# STORED DATA
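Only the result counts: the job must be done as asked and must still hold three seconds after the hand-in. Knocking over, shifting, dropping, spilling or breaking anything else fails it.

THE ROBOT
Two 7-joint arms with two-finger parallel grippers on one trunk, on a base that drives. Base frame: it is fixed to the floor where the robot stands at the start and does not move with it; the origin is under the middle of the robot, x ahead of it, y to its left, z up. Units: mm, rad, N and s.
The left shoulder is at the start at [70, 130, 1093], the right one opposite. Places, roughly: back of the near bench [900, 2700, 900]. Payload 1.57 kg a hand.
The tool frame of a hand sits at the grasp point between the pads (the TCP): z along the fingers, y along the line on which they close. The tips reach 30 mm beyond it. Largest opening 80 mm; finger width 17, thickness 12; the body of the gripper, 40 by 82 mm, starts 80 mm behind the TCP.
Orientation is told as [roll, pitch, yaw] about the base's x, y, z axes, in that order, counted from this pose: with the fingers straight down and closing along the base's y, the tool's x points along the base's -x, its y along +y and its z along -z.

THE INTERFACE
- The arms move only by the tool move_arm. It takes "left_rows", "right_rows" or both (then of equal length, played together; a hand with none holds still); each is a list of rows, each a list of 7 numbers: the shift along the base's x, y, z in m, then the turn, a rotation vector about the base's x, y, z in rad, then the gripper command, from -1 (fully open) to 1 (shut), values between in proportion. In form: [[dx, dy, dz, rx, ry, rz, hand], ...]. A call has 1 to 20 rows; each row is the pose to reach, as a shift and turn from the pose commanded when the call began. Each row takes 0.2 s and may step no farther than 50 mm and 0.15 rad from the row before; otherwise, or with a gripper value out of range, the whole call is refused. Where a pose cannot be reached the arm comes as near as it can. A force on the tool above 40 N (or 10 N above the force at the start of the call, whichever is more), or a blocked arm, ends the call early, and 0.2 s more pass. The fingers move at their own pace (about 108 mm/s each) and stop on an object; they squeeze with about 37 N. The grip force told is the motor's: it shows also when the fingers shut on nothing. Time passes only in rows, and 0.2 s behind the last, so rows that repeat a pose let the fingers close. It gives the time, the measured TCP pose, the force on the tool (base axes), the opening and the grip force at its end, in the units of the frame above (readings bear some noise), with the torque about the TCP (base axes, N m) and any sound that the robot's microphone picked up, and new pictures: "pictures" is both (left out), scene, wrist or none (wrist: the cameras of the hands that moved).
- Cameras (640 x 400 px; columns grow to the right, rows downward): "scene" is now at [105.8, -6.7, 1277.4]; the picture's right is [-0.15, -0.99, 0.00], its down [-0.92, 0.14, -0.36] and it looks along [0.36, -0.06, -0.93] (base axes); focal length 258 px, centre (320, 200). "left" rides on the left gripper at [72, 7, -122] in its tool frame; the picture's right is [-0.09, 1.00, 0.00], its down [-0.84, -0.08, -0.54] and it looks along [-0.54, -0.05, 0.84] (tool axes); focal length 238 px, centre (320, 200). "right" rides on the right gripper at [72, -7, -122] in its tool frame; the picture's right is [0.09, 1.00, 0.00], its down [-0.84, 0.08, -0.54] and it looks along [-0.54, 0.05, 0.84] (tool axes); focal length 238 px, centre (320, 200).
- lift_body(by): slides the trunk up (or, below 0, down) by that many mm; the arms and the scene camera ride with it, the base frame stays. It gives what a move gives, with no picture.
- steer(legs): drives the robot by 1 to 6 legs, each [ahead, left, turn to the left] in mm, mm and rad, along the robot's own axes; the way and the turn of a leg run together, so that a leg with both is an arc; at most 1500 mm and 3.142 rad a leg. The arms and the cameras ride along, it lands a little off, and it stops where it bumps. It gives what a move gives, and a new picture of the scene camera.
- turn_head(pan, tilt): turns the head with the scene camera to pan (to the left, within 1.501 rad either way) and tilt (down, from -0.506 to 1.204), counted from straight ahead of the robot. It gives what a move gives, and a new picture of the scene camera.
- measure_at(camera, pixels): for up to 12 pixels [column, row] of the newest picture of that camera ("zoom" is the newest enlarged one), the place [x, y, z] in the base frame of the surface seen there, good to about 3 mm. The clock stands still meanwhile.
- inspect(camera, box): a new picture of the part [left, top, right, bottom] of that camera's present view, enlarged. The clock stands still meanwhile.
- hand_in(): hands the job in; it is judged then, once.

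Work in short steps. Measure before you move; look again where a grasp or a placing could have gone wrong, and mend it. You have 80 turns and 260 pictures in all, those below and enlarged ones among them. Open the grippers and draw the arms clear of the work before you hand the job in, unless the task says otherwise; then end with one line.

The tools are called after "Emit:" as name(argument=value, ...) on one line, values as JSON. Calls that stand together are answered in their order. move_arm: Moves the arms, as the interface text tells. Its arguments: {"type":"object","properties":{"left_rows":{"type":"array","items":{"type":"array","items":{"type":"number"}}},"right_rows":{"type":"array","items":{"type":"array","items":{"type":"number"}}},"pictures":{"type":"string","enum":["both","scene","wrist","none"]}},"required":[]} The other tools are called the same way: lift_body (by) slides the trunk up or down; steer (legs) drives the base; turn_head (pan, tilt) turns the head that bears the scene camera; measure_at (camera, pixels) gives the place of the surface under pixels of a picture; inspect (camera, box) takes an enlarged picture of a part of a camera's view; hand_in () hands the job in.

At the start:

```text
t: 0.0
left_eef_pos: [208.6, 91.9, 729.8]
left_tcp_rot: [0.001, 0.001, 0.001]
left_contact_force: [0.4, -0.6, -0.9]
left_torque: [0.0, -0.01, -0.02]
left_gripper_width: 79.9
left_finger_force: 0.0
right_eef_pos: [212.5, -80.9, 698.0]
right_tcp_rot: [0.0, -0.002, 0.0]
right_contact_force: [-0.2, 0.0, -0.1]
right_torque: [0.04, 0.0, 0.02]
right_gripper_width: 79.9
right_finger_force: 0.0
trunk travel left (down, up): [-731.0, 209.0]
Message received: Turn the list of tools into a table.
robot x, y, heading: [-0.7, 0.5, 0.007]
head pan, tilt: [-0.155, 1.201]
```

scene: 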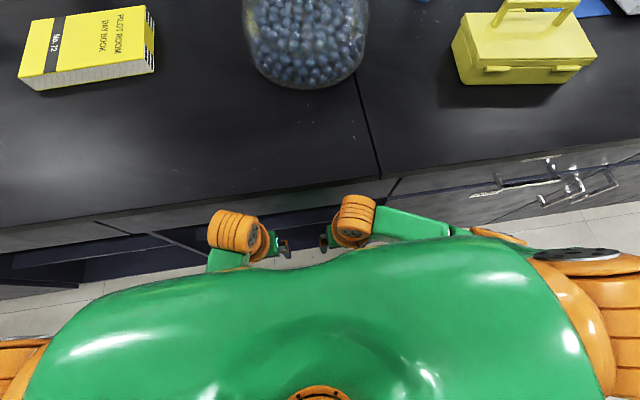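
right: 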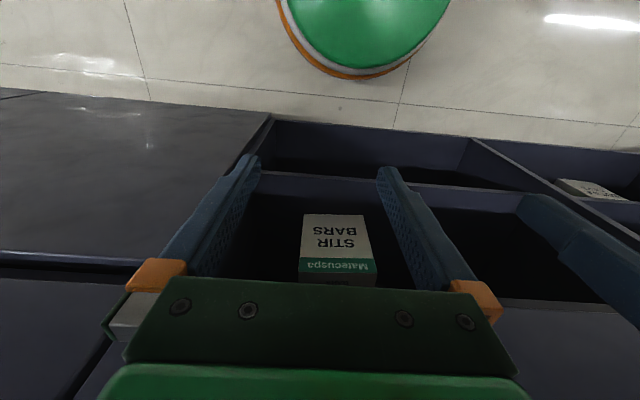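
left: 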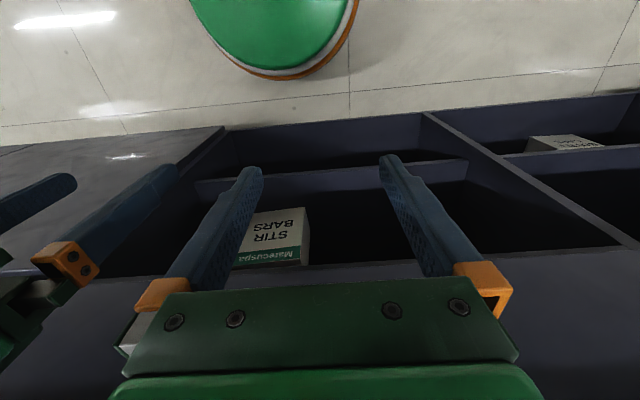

# REQUIRED TASK
Copy out each line word for word, please, skipping the images.

# RESULT
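Only the result counts: the job must be done as asked and must still hold three seconds after the hand-in. Knocking over, shifting, dropping, spilling or breaking anything else fails it.

THE ROBOT
Two 7-joint arms with two-finger parallel grippers on one trunk, on a base that drives. Base frame: it is fixed to the floor where the robot stands at the start and does not move with it; the origin is under the middle of the robot, x ahead of it, y to its left, z up. Units: mm, rad, N and s.
The left shoulder is at the start at [70, 130, 1093], the right one opposite. Places, roughly: back of the near bench [900, 2700, 900]. Payload 1.57 kg a hand.
The tool frame of a hand sits at the grasp point between the pads (the TCP): z along the fingers, y along the line on which they close. The tips reach 30 mm beyond it. Largest opening 80 mm; finger width 17, thickness 12; the body of the gripper, 40 by 82 mm, starts 80 mm behind the TCP.
Orientation is told as [roll, pitch, yaw] about the base's x, y, z axes, in that order, counted from this pose: with the fingers straight down and closing along the base's y, the tool's x points along the base's -x, its y along +y and its z along -z.

THE INTERFACE
- The arms move only by the tool move_arm. It takes "left_rows", "right_rows" or both (then of equal length, played together; a hand with none holds still); each is a list of rows, each a list of 7 numbers: the shift along the base's x, y, z in m, then the turn, a rotation vector about the base's x, y, z in rad, then the gripper command, from -1 (fully open) to 1 (shut), values between in proportion. In form: [[dx, dy, dz, rx, ry, rz, hand], ...]. A call has 1 to 20 rows; each row is the pose to reach, as a shift and turn from the pose commanded when the call began. Each row takes 0.2 s and may step no farther than 50 mm and 0.15 rad from the row before; otherwise, or with a gripper value out of range, the whole call is refused. Where a pose cannot be reached the arm comes as near as it can. A force on the tool above 40 N (or 10 N above the force at the start of the call, whichever is more), or a blocked arm, ends the call early, and 0.2 s more pass. The fingers move at their own pace (about 108 mm/s each) and stop on an object; they squeeze with about 37 N. The grip force told is the motor's: it shows also when the fingers shut on nothing. Time passes only in rows, and 0.2 s behind the last, so rows that repeat a pose let the fingers close. It gives the time, the measured TCP pose, the force on the tool (base axes), the opening and the grip force at its end, in the units of the frame above (readings bear some noise), with the torque about the TCP (base axes, N m) and any sound that the robot's microphone picked up, and new pictures: "pictures" is both (left out), scene, wrist or none (wrist: the cameras of the hands that moved).
- Cameras (640 x 400 px; columns grow to the right, rows downward): "scene" is now at [105.8, -6.7, 1277.4]; the picture's right is [-0.15, -0.99, 0.00], its down [-0.92, 0.14, -0.36] and it looks along [0.36, -0.06, -0.93] (base axes); focal length 258 px, centre (320, 200). "left" rides on the left gripper at [72, 7, -122] in its tool frame; the picture's right is [-0.09, 1.00, 0.00], its down [-0.84, -0.08, -0.54] and it looks along [-0.54, -0.05, 0.84] (tool axes); focal length 238 px, centre (320, 200). "right" rides on the right gripper at [72, -7, -122] in its tool frame; the picture's right is [0.09, 1.00, 0.00], its down [-0.84, 0.08, -0.54] and it looks along [-0.54, 0.05, 0.84] (tool axes); focal length 238 px, centre (320, 200).
- lift_body(by): slides the trunk up (or, below 0, down) by that many mm; the arms and the scene camera ride with it, the base frame stays. It gives what a move gives, with no picture.
- steer(legs): drives the robot by 1 to 6 legs, each [ahead, left, turn to the left] in mm, mm and rad, along the robot's own axes; the way and the turn of a leg run together, so that a leg with both is an arc; at most 1500 mm and 3.142 rad a leg. The arms and the cameras ride along, it lands a little off, and it stops where it bumps. It gives what a move gives, and a new picture of the scene camera.
- turn_head(pan, tilt): turns the head with the scene camera to pan (to the left, within 1.501 rad either way) and tilt (down, from -0.506 to 1.204), counted from straight ahead of the robot. It gives what a move gives, and a new picture of the scene camera.
- measure_at(camera, pixels): for up to 12 pixels [column, row] of the newest picture of that camera ("zoom" is the newest enlarged one), the place [x, y, z] in the base frame of the surface seen there, good to about 3 mm. The clock stands still meanwhile.
- inspect(camera, box): a new picture of the part [left, top, right, bottom] of that camera's present view, enlarged. The clock stands still meanwhile.
- hand_in(): hands the job in; it is judged then, once.

Work in short steps. Measure before you move; look again where a grasp or a placing could have gone wrong, and mend it. You have 80 turns and 260 pictures in all, those below and enlarged ones among them. Open the grippers and draw the arms clear of the work before you hand the job in, unless the task says otherwise; then end with one line.

The tools are called after "Emit:" as name(argument=value, ...) on one line, values as JSON. Calls that stand together are answered in their order. move_arm: Moves the arms, as the interface text tells. Its arguments: {"type":"object","properties":{"left_rows":{"type":"array","items":{"type":"array","items":{"type":"number"}}},"right_rows":{"type":"array","items":{"type":"array","items":{"type":"number"}}},"pictures":{"type":"string","enum":["both","scene","wrist","none"]}},"required":[]} The other tools are called the same way: lift_body (by) slides the trunk up or down; steer (legs) drives the base; turn_head (pan, tilt) turns the head that bears the scene camera; measure_at (camera, pixels) gives the place of the surface under pixels of a picture; inspect (camera, box) takes an enlarged picture of a part of a camera's view; hand_in () hands the job in.

At the start:

```text
t: 0.0
left_eef_pos: [208.6, 91.9, 729.8]
left_tcp_rot: [0.001, 0.001, 0.001]
left_contact_force: [0.4, -0.6, -0.9]
left_torque: [0.0, -0.01, -0.02]
left_gripper_width: 79.9
left_finger_force: 0.0
right_eef_pos: [212.5, -80.9, 698.0]
right_tcp_rot: [0.0, -0.002, 0.0]
right_contact_force: [-0.2, 0.0, -0.1]
right_torque: [0.04, 0.0, 0.02]
right_gripper_width: 79.9
right_finger_force: 0.0
trunk travel left (down, up): [-731.0, 209.0]
Message received: Turn the list of tools into a table.
robot x, y, heading: [-0.7, 0.5, 0.007]
head pan, tilt: [-0.155, 1.201]
```

scene: 
right: 
left: 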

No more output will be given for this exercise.